Historically, red teams and threat actors achieved this isolation by creating local Windows Defender Firewall rules or leveraging the Windows Filtering Platform (WFP) API via tools like EDRSilencer. The foundational flaw with these legacy approaches is visibility. Modern defense-in-depth platforms actively monitor WFP modifications, immediately generating high-severity telemetry alerts when unexpected applications add drop filters. EDRChoker bypasses this entire telemetry layer by manipulating native QoS traffic prioritization policies instead of blocking packets outright.

[Traditional WFP Evasion] ──► FwpmFilterAdd0 API ──► Drops Packets ──► Generates 'Packet-Drop' Logs ──► SOC Alert
                                                                                                            
[EDRChoker QoS Evasion]  ──► pacer.sys (NDIS)    ──► Throttles to 8 bps ──► TLS Handshake Timeout    ──► Stealth Connection Drop

Technical Analysis

EDRChoker functions by creating localized QoS throttling rules that restrict the target security process to an unworkable bandwidth allocation, such as 8 bits per second (bps). In a live execution scenario, a standard TLS handshake requires the exchange of digital certificate chains that generally range between 3 KB and 6 KB. By restricting the transfer speed to 8 bps, a handshake becomes mathematically impossible to complete within standard application network thresholds. The EDR agent continuously times out, generating a generic “connection dropped” or communication timeout error rather than an explicit administrative block event.

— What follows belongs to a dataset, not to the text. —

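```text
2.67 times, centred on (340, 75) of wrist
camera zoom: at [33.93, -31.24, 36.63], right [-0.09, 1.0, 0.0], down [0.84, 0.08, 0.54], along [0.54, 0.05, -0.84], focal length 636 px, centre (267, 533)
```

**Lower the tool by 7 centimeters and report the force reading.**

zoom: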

The primary defensive advantage of this technique lies within its placement inside the Windows network architecture. Traditional EFP security agents monitor traffic inside tcpip.sys at the Transport layer. In contrast, QoS policies are managed and enforced by pacer.sys, an NDIS (Network Driver Interface Specification) Lightweight Filter Driver operating directly above the physical Network Interface Card (NIC).

Because pacer.sys processes raw Ethernet frames at a lower tier of the system network stack than WFP, its bandwidth constraints govern packets before they ever reach the logical monitoring loops of standard EDR hooks.

[Application Layer]       EDR Agent / User Processes
         │
         ▼
[Transport Layer]         tcpip.sys / Windows Filtering Platform (WFP Monitoring Hooks)
         │
         ▼
[NDIS Boundary Layer]     pacer.sys (QoS Throttling Enforced Here)
         │
         ▼
[Physical Hardware]       Network Interface Card (NIC)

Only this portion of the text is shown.